(This column ran in September 2020; time to recycle it!)
It’s that time of year again, when everybody says, “The leaves are changing earlier than usual!”
This year the supposed culprit behind early leaf-peeping is the drought, which continues to be very serious throughout New England. Drought is a stress, and stress could cause trees to hunker down for winter sooner than usual.
It certainly seems plausible that they could be shutting down leaf photosynthesis so chlorophyll disappears and the underlying colors show up earlier than usual.
Plausible, but is it true?
It’s hard to measure widespread leaf color change, of course. UNH once had a program where aerial photos were subjected to color analysis in an attempt to quantify foliage season and see whether climate change was affecting it, but funding ended and I don’t believe it has been kept up.

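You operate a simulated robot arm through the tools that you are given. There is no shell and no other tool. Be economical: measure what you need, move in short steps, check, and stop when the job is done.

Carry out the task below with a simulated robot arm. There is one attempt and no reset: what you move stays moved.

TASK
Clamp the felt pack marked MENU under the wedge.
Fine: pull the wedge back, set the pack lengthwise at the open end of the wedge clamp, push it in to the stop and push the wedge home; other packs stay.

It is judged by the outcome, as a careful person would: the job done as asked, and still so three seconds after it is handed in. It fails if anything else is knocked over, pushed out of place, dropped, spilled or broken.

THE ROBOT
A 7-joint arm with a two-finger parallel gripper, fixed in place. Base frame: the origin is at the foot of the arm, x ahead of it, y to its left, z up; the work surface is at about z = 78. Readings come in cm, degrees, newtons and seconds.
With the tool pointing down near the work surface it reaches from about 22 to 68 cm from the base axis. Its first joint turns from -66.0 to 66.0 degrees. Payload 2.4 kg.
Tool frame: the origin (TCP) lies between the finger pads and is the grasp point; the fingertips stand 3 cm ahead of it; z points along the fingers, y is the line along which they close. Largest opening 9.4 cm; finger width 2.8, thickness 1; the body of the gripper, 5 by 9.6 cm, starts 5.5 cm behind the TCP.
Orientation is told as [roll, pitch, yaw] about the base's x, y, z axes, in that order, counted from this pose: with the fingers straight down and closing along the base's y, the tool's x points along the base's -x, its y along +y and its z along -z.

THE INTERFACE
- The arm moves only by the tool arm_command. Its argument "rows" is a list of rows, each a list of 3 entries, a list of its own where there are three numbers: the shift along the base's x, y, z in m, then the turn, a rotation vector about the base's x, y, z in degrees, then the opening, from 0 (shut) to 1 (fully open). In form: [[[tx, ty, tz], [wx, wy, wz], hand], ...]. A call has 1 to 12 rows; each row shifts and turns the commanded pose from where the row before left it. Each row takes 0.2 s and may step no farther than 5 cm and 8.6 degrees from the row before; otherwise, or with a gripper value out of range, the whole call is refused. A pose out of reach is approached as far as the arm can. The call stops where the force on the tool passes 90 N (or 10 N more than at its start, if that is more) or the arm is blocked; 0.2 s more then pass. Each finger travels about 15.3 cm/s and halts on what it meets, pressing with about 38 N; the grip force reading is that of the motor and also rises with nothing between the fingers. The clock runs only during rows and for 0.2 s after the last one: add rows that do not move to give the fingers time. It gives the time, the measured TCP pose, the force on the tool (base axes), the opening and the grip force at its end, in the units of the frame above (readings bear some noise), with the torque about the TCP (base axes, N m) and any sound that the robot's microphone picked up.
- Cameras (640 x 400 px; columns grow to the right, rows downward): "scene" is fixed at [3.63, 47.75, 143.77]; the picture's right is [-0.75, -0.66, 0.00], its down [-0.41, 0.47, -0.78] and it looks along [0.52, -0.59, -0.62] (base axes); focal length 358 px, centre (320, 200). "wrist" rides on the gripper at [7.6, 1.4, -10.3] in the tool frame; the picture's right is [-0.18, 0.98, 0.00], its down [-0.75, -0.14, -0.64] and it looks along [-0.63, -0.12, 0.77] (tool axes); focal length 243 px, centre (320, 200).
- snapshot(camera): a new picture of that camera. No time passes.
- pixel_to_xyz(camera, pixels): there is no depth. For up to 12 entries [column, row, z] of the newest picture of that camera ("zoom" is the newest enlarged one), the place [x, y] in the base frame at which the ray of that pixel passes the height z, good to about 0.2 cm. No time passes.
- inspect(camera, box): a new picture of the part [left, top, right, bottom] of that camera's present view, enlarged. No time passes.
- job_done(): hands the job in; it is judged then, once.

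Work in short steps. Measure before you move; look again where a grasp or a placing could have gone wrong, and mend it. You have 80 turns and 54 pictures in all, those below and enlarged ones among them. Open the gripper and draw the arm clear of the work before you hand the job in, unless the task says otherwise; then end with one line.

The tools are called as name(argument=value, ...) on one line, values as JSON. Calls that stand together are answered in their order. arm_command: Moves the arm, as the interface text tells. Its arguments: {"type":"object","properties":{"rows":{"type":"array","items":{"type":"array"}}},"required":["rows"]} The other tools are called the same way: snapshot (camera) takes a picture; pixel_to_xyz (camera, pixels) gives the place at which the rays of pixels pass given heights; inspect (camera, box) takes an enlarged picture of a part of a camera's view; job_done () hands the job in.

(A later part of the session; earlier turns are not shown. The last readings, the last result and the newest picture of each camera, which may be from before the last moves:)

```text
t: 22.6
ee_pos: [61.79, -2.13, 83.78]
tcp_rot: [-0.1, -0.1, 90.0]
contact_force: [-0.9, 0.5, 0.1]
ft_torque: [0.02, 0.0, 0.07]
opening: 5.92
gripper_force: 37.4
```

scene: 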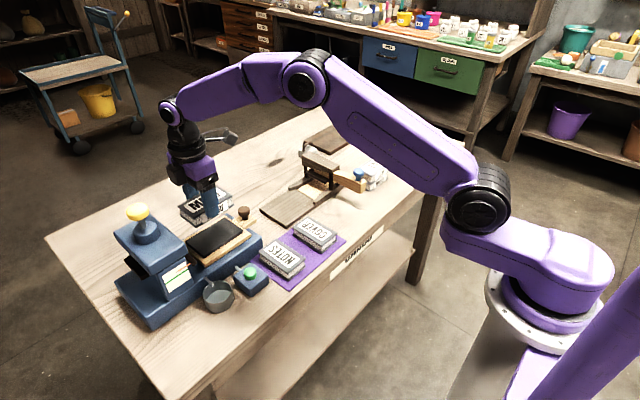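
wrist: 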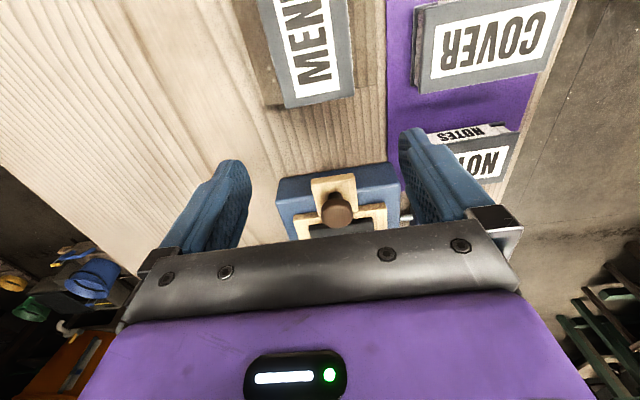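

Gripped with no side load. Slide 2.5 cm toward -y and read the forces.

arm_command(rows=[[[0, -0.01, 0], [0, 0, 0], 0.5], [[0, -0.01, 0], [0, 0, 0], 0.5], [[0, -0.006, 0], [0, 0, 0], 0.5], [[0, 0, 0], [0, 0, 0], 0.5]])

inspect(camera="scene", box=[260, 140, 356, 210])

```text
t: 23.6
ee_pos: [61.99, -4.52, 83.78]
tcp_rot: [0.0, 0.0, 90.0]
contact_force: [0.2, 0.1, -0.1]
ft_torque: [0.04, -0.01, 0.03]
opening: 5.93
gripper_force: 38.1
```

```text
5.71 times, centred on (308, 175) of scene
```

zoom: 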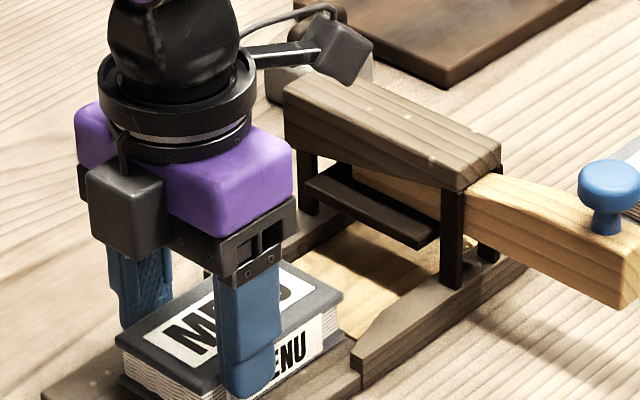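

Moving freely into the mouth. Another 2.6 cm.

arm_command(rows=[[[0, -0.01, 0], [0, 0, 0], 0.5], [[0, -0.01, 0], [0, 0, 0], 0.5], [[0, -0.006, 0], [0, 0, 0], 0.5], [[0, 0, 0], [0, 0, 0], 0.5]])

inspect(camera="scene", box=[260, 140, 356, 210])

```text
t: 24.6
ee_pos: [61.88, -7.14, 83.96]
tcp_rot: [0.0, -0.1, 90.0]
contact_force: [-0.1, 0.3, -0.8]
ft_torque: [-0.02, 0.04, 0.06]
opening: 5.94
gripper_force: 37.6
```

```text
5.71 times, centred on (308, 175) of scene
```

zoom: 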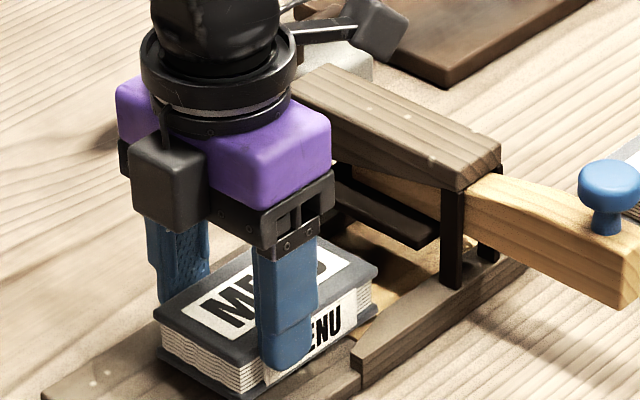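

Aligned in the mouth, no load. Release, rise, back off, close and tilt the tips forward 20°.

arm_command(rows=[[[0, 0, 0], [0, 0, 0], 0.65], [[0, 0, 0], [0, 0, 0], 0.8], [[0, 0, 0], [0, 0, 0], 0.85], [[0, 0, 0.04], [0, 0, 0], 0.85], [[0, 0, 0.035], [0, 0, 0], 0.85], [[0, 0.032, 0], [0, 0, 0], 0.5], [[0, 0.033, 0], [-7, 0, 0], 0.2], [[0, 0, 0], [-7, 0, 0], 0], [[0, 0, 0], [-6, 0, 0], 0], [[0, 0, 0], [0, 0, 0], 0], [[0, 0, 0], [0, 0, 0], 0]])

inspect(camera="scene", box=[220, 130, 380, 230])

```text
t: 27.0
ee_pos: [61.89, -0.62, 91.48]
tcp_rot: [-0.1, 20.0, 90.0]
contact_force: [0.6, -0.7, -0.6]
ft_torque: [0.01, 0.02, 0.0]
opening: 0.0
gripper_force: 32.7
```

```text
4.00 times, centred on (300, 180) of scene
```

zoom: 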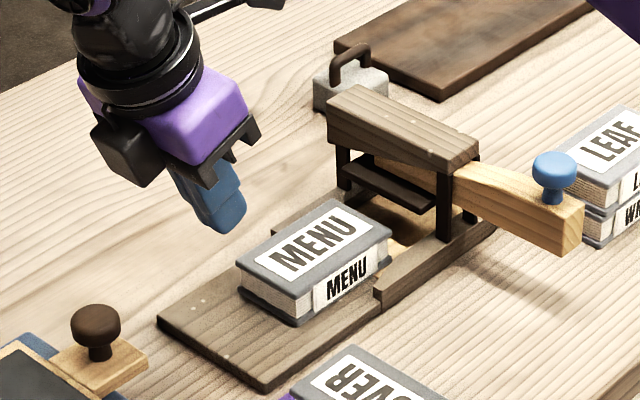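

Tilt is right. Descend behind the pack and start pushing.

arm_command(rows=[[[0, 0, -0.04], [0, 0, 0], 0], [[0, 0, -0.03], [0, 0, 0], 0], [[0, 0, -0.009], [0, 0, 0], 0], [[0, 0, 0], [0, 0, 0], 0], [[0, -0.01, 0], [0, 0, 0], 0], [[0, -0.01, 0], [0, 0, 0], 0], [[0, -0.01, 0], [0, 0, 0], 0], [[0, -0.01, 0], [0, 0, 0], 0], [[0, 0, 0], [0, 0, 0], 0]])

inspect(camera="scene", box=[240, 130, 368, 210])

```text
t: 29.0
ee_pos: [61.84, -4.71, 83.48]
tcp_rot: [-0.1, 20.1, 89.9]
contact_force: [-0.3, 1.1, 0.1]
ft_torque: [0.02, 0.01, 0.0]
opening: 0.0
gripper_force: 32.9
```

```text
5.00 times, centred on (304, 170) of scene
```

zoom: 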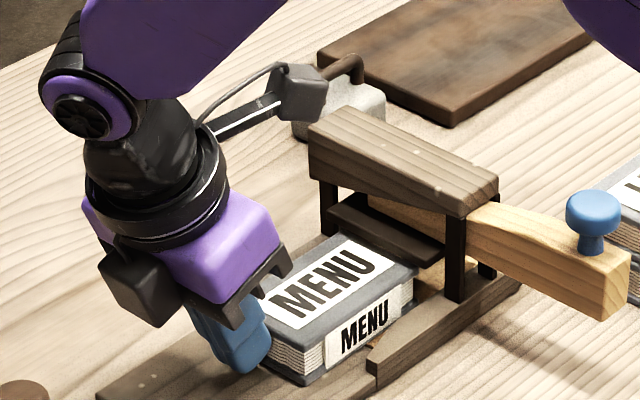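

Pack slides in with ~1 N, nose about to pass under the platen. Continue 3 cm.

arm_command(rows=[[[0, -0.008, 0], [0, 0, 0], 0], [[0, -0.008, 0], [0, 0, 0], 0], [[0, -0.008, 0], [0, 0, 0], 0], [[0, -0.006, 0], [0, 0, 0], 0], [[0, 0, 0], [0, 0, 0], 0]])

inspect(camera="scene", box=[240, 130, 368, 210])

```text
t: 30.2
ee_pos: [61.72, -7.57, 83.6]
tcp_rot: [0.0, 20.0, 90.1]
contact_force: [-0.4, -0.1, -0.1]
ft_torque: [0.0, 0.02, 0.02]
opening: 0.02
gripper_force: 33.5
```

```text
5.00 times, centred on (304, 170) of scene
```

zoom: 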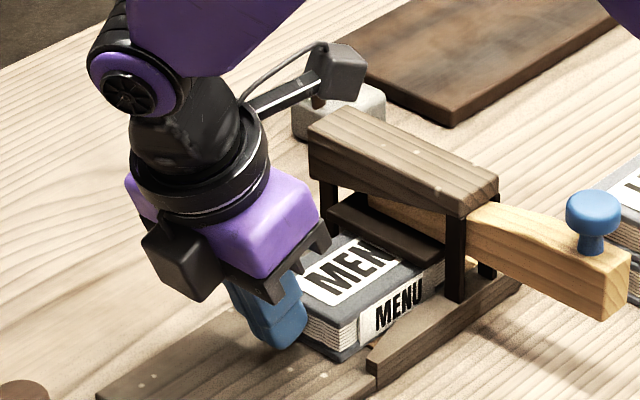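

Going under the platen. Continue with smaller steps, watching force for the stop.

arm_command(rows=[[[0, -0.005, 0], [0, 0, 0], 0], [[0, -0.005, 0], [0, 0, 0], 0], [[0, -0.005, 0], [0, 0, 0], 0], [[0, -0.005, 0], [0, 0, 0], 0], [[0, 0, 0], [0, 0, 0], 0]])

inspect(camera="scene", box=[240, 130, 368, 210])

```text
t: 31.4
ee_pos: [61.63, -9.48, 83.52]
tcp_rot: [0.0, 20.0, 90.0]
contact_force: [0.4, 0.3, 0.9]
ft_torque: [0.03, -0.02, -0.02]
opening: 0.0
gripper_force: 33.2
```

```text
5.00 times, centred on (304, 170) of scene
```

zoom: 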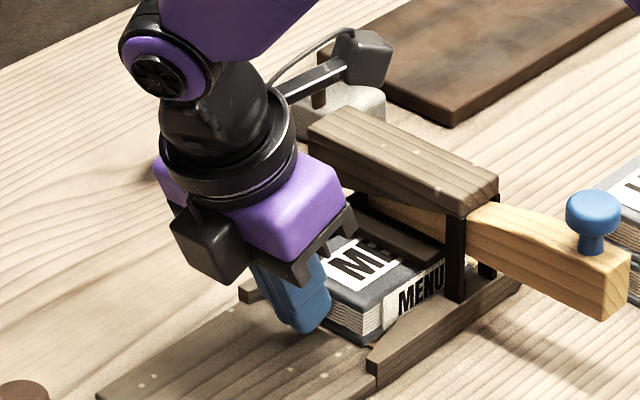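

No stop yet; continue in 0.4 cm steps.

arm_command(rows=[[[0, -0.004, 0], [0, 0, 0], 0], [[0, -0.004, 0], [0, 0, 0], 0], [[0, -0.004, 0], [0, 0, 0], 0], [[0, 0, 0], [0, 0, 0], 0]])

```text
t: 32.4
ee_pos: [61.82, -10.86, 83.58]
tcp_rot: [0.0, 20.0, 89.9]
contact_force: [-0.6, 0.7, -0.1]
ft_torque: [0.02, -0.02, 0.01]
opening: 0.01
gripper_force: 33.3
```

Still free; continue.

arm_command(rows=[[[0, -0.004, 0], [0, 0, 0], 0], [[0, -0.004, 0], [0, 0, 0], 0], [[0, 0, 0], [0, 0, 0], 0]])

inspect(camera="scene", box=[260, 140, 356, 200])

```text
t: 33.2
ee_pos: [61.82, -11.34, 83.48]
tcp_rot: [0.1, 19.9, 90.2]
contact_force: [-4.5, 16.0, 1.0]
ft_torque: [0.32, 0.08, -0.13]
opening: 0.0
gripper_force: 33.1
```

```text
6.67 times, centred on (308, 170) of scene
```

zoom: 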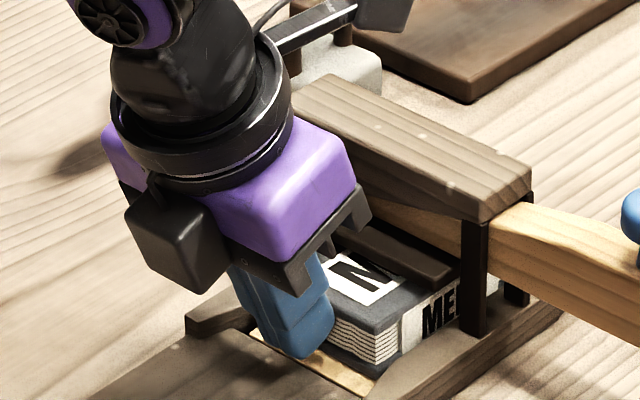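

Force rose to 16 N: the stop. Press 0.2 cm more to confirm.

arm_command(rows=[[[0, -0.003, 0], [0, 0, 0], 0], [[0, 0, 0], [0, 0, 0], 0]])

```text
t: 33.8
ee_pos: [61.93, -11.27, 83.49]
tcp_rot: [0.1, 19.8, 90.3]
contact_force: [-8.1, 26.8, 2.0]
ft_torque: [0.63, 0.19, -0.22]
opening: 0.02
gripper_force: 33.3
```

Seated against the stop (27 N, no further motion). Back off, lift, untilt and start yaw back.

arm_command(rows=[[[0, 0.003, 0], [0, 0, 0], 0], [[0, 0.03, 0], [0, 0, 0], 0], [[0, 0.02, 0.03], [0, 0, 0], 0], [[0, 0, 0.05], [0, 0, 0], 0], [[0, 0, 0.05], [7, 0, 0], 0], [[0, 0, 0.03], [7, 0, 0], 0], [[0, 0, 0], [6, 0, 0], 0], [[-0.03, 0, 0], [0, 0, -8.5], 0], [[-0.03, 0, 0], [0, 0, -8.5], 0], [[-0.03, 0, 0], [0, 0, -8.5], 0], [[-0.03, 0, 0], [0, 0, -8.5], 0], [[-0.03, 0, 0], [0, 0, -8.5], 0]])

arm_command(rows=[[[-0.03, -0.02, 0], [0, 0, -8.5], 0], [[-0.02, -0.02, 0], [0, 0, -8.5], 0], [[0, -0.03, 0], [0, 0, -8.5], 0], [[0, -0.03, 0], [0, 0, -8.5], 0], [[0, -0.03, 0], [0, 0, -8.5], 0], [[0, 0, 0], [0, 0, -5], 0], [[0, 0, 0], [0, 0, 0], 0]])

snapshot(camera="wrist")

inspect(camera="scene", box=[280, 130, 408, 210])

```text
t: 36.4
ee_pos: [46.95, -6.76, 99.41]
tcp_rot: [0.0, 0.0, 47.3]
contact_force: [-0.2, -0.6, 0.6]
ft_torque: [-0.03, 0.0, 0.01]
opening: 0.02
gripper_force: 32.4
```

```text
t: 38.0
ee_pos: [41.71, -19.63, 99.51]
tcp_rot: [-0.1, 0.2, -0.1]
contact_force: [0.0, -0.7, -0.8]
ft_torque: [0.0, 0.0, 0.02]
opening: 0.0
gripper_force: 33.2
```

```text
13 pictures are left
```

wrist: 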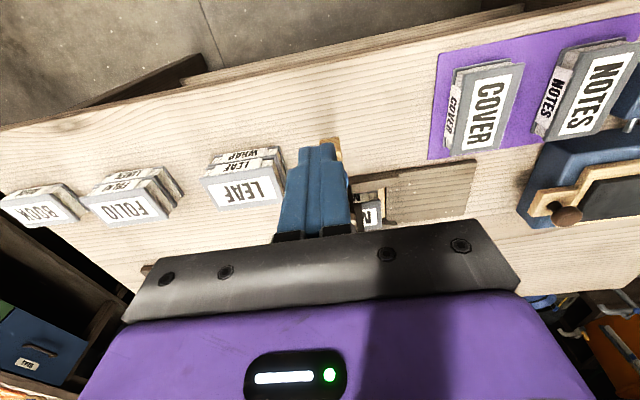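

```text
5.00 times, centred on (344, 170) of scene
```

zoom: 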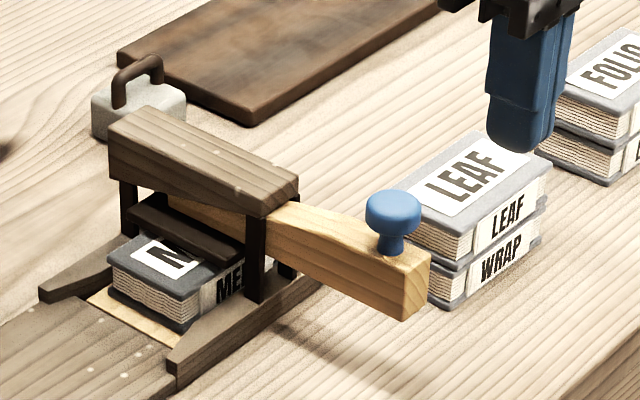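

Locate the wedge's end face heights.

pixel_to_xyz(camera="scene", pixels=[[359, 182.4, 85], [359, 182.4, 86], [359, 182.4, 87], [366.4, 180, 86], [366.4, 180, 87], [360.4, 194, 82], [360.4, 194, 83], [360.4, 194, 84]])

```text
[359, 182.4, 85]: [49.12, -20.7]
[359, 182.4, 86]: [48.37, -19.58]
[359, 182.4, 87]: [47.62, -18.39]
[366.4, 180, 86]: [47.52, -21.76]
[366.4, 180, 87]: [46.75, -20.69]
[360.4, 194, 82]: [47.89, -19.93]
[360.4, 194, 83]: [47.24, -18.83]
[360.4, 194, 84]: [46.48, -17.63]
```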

(ADDENDUM: Here’s a 2015 column talking about that research, which had ended several years earlier.)
However there is another historical source: A site called FoliageNetwork.com.
From 2008 through 2019, this site gathered reports and photos from volunteers and compiled them into a weekly foliage map. Unfortunately, they stopped doing it this year – not enough volunteers, the site says – but unlike all the other foliage trackers I can find, they have left up the old reports.
So the Monitor downloaded the 10 most recent years to see what their volunteers said about leaf color in the general Concord area in the weekly report closest to Sept. 29.
The result?
Last year Foliage Network said we were on the border of moderate to low color change; the four years prior to that we were low color or even very low, with southern New Hampshire still green; the three years before that (2012 through 2014) we were showing moderate color and high color was just up the road; while 2011 was low and 2010 was moderate bordering on high.
Because we don’t have a 2020 report we can’t know how Foliage Network would judge this year but I’d say it’s definitely moderate, bordering on high. There are a lot of bright leaves out there.
If so, we’re changing color earlier than in six of the last 10 years and at roughly the same time as the other four.
So now if somebody tells you that leaves are changing earlier than usual, you have an answer: “That is 60 percent correct.”